Rate Limits and Retention

Bugsink manages event storage efficiently using a combination of ingestion rate limits and smart retention. This approach ensures that you stay within system limits while keeping the most important data for debugging and analysis.

Ingestion Rate Limits

Ingestion rate limits control the rate of event ingestion, ensuring projects don’t exceed predefined limits within specific timeframes. Bugsink implements rate limits such as:

  • 5-minute limit: Limits the number of events that can be ingested within any 5-minute window.
  • Hourly limit: Enforces a maximum on events ingested within an hour.

When a rate limit is exceeded, Bugsink returns an HTTP 429 status code, signaling to clients that they should back off temporarily. On the client side, this is typically implemented with a 60-second backoff, which helps alleviate pressure on the system. This allows ingestion to stabilize and prevents overwhelming the system.

Rate limits are configurable at the Project level, allowing system administrators to allocate resources according to the importance of each project. This flexibility ensures that more critical projects can be prioritized with higher limits, while less essential projects are restricted, optimizing overall system performance and preventing any single project from monopolizing resources.

Rate limits are essential for several reasons:

  • Fairness: Rate limits ensure that all projects receive a fair share of system resources, preventing any single project from monopolizing resources to the detriment of others.

  • Resource management: By controlling the rate of ingestion, rate limits help manage system resources effectively, ensuring that the system remains stable and responsive.

  • Preventing abuse: Rate limits help prevent abuse of the system by malicious actors or misconfigured clients.

This is against the backdrop of a system that is designed to be highly scalable and reliable.

Smart Retention

Smart retention in Bugsink ensures that only the most relevant events are kept, without overwhelming storage capacity. Bugsink’s retention algorithm considers multiple factors:

  • Number of events: The relevance of each new event decreases as more similar events are generated. When an issue has a high number of occurrences, each subsequent event usually offers less new information. Bugsink reduces the implied sampling rate in such scenarios, retaining only the most significant data points.
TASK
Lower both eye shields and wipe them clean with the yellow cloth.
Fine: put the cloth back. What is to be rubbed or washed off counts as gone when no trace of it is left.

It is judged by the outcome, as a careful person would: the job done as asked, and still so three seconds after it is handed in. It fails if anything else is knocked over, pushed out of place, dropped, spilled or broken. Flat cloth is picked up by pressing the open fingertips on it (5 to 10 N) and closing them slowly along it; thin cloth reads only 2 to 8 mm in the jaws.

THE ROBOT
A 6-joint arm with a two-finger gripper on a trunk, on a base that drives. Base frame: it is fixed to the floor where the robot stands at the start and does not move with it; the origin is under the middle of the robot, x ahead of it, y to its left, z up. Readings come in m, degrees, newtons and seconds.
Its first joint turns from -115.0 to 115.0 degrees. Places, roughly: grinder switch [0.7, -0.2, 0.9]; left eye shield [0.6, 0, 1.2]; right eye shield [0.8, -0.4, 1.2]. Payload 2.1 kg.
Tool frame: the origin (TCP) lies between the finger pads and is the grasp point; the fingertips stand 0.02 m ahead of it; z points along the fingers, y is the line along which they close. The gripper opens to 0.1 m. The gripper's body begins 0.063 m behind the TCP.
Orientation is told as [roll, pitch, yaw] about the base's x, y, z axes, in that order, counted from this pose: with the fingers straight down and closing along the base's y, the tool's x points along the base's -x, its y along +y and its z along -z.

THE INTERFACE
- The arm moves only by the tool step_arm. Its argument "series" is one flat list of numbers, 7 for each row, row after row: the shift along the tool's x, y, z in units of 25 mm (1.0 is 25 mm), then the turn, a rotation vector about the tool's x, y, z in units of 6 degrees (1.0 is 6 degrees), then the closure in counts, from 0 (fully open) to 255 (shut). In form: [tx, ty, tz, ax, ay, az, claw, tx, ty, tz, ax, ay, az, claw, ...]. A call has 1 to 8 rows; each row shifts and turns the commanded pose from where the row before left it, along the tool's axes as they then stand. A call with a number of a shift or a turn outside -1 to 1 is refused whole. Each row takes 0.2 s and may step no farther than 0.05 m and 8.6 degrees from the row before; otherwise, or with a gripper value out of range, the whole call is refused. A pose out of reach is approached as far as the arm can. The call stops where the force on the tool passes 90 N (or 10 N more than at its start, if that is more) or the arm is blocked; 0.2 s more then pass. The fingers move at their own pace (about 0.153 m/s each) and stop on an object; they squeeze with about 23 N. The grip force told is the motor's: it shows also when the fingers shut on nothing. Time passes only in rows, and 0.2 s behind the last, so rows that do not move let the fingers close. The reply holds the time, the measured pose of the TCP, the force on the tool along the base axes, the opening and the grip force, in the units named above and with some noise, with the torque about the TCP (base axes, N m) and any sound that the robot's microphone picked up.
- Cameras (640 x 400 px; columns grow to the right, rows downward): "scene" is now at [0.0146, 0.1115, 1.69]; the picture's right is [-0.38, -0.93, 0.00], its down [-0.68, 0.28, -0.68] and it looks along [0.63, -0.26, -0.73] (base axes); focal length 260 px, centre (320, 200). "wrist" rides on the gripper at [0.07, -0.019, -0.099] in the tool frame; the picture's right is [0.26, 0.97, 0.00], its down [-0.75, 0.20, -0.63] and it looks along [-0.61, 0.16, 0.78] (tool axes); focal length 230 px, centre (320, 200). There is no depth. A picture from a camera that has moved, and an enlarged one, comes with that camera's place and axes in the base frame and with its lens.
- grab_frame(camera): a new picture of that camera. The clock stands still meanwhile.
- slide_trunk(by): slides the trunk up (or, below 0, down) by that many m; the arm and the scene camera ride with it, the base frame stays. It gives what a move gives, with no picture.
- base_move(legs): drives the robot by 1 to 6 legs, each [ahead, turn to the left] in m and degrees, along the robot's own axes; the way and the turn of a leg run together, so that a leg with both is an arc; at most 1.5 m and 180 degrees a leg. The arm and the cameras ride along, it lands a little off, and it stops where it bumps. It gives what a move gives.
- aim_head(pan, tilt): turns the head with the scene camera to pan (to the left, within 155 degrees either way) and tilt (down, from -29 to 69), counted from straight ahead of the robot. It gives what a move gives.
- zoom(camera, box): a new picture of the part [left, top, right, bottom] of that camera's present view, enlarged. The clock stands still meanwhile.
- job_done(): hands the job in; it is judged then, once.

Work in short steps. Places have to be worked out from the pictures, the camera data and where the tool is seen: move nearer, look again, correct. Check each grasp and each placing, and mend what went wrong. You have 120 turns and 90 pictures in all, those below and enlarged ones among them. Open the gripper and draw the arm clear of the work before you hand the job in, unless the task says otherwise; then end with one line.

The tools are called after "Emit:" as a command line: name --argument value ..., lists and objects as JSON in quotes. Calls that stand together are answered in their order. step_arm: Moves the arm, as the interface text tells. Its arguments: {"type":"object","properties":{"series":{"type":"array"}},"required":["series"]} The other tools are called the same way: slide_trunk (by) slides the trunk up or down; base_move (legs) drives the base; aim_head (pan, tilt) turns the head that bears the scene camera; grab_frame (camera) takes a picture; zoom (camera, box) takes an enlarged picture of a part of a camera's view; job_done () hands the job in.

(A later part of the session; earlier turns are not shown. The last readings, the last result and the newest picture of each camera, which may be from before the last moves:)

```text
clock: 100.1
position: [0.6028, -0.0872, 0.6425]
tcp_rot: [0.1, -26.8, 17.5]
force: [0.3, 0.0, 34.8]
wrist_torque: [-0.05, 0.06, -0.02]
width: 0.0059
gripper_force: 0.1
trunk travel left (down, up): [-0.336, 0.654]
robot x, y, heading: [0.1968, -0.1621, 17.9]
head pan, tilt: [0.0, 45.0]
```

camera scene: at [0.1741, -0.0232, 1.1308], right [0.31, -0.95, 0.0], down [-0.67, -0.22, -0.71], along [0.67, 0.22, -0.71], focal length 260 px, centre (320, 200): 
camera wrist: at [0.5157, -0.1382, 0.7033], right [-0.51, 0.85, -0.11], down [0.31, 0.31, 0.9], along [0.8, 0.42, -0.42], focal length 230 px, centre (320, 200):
  • Event age: Bugsink assigns an irrelevance score to events, influenced by their age. Unlike systems that use a fixed retention period (e.g., “keep everything for 30 days”), Bugsink’s approach considers the age of an event as just one of the factors affecting its retention. The algorithm applies a decay model, which means that older events are not immediately discarded but are assessed for relevance over time.

Bugsink’s retention algorithm is designed to be dynamic. When event volumes are low, retention periods may extend, allowing data to be retained for longer periods—sometimes years—if it remains relevant. This approach ensures that your most valuable data is kept while older, less significant data is discarded as needed.

Rate Limits vs. Retention

Rate limits and retention serve complementary purposes in Bugsink:

  • Ingestion rate limits ensure that your project stays within limits for incoming events, acting as a first level of filtering to prevent overwhelming the system during bursts of activity or under heavy error loads. This ensures fairness across projects and keeps the system responsive.

  • Retention takes over after rate limiting, determining which events are worth keeping long-term. It balances event frequency and age-based analysis to decide what data is essential to retain. Bugsink’s retention strategy is more nuanced than simple time-based or count-based models, prioritizing high-value data rather than simply retaining or discarding based on age or count alone.

These mechanisms help avoid the pitfalls of simpler models used by many error tracking tools:

  • Traditional systems often use fixed limits (e.g., “10,000 events per month”). Once that limit is hit, you stop receiving potentially critical data, risking the loss of important information. Bugsink, by contrast, allows all events to be ingested while managing storage intelligently with retention.

  • Other systems may employ a fixed retention period (e.g., “30 days”), risking the loss of older data that might still be relevant. Bugsink’s model factors in context and relevance, meaning data can be retained for longer periods if warranted by its ongoing value.

By combining rate limits to manage input flow with smart retention to govern long-term storage, Bugsink provides a robust solution that ensures your most relevant data is preserved without overwhelming system resources or requiring manual intervention. This dual approach helps you focus on fixing issues rather than dealing with storage constraints.